A Parental Exhortation
Simone and I have been teaching Isabelle to share whenever she is in a social context: sharing what she is playing with. But, when it comes to reacting to either children who are the opposite and/or parents to don’t discipline or teach their children (see “Possessed”), we’re woefully unprepared. Just as we’ve encountered children and parents such as Akiva and Yehuda, we’ve equally encountered children who just ramble past and through everything in front of them without stopping to say “sorry” or sharing their space and parents who—seemingly, without instruction otherwise—either approve or are either completely oblivious to the behavior or do not understand how to instruct their children or don’t even think of instruction.
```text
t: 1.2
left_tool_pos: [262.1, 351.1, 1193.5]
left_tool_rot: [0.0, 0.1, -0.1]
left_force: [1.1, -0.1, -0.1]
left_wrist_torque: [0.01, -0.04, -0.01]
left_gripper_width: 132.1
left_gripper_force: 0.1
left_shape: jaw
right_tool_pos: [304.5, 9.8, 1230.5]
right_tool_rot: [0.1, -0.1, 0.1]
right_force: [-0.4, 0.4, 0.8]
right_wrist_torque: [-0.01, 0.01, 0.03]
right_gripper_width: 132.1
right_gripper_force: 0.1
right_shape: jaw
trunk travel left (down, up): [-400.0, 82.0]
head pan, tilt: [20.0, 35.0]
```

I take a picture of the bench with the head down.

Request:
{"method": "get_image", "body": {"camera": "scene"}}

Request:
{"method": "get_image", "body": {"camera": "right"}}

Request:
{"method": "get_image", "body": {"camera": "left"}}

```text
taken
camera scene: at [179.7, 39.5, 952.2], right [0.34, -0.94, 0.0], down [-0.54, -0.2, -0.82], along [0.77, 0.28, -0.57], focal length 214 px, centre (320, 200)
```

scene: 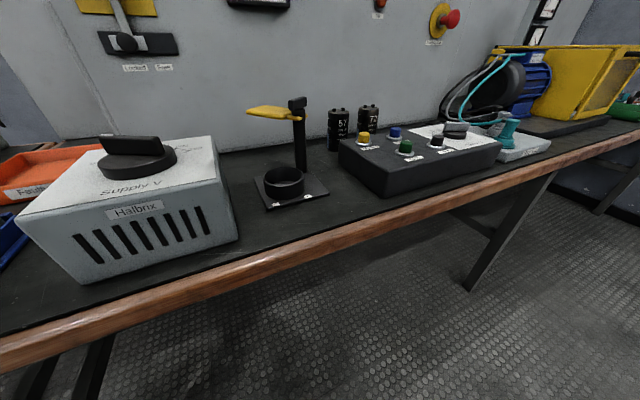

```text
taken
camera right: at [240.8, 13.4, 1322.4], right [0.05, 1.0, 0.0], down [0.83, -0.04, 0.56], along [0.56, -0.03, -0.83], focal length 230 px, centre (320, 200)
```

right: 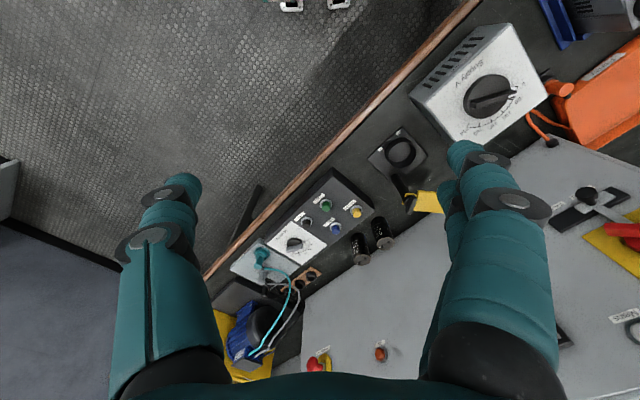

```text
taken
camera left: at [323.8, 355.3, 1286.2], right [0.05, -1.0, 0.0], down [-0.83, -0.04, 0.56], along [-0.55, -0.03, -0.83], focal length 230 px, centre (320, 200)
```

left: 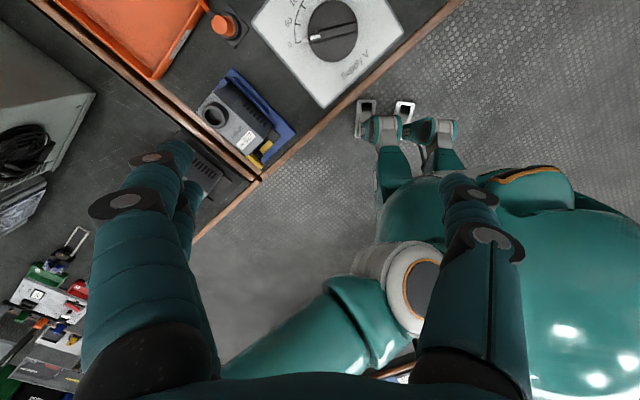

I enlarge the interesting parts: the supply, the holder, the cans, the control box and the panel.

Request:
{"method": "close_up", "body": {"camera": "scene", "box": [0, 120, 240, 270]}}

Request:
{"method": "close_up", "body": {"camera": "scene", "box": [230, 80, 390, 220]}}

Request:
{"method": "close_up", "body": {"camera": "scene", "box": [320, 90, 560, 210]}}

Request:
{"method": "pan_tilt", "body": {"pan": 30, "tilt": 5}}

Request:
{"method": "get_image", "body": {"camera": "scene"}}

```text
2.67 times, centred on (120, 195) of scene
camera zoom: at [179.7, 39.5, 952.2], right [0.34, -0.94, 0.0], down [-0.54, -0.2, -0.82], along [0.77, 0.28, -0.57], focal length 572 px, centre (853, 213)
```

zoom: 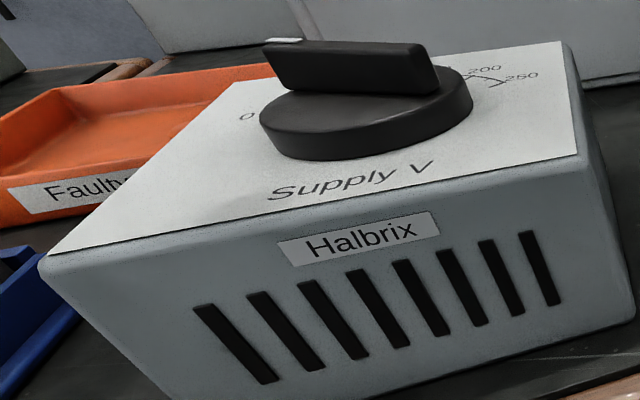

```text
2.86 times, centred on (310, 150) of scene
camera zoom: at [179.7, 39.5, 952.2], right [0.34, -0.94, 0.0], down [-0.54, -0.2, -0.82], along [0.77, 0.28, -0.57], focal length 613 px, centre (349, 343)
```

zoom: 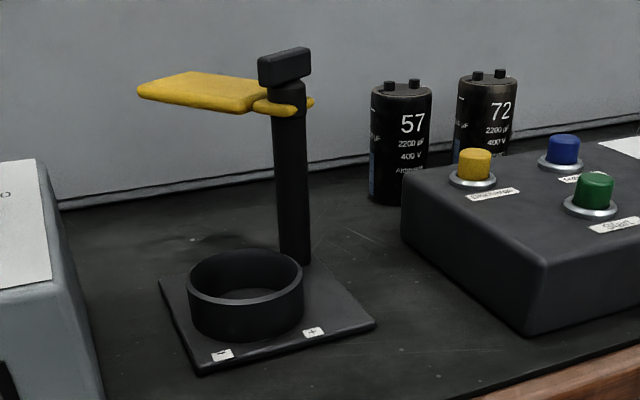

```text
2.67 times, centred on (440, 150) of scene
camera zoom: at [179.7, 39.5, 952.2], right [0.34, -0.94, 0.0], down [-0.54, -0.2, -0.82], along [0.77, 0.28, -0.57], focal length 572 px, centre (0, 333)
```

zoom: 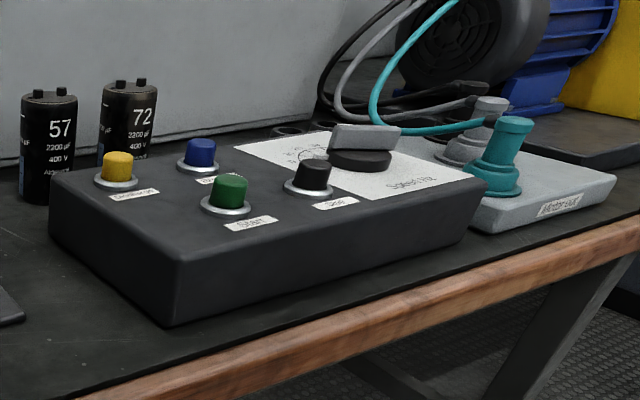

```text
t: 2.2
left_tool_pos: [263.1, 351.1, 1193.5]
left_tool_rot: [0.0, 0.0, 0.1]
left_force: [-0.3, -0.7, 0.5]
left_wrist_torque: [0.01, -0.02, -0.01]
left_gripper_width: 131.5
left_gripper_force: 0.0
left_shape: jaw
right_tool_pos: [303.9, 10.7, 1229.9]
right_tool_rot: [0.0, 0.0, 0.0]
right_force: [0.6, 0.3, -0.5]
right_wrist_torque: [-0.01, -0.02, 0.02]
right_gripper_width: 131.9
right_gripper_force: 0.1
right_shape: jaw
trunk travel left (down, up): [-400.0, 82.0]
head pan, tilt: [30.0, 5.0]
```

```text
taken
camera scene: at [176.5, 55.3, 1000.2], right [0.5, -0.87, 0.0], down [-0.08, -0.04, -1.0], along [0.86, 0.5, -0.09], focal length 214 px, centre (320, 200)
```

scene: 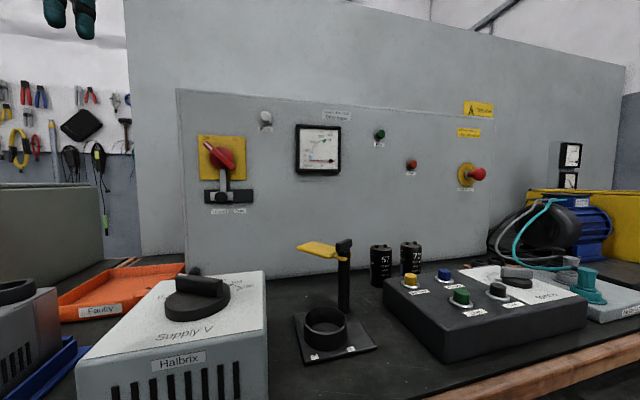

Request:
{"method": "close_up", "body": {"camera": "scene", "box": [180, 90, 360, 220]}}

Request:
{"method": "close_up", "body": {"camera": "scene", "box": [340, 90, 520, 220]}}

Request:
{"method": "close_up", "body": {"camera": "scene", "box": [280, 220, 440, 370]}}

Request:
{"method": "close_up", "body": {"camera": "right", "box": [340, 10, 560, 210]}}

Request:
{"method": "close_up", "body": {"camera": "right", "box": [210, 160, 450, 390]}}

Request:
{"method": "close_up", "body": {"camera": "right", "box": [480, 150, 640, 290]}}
• Shouldn’t we be instructing our children, even as they are young (especially)?
• What happens when you encounter these moments?
• How actively is a parent supposed to “protect” their children in these moments?
• Do you pro-actively teach your children to be kind, to share, to help others?
• If you don’t, why not?
[EDIT: the questions above aren’t rhetorical. Feel free to answer in your comments: no Xanga log-in required.]
In our present day and age—America, in particular—it is common to believe that it’s no one else’s business how we instruct or not instruct/teach our children. I’ll give you that if you are an atheist or agnostic, you won’t have God-driven principles or directives. But you still have your own morals or convictions to live—and teach—by.
But if you are a Christian, then it is God’s command that you teach your young not only from the Bible, but that you instruct him/her through your own actions, living out the Bible to them. It is my prayer that as Christian parents, we shed the world’s view that each of us can parent in our own way as we see fit. While legally that is true—our freedom of almost everything, in fact, guarantees that—how quickly we have forgotten God’s commands just as we became parents and have subsequently become apparently inundated with “all that is parenthood.” It is as if we feel these burdens and “busyness” allow us to shirk not only our responsibilities as Christian brothers and sisters, but often forget what it means to be Christian. It is my prayer that we can encourage and exhort each other to follow in His commands, to honor and obey Him.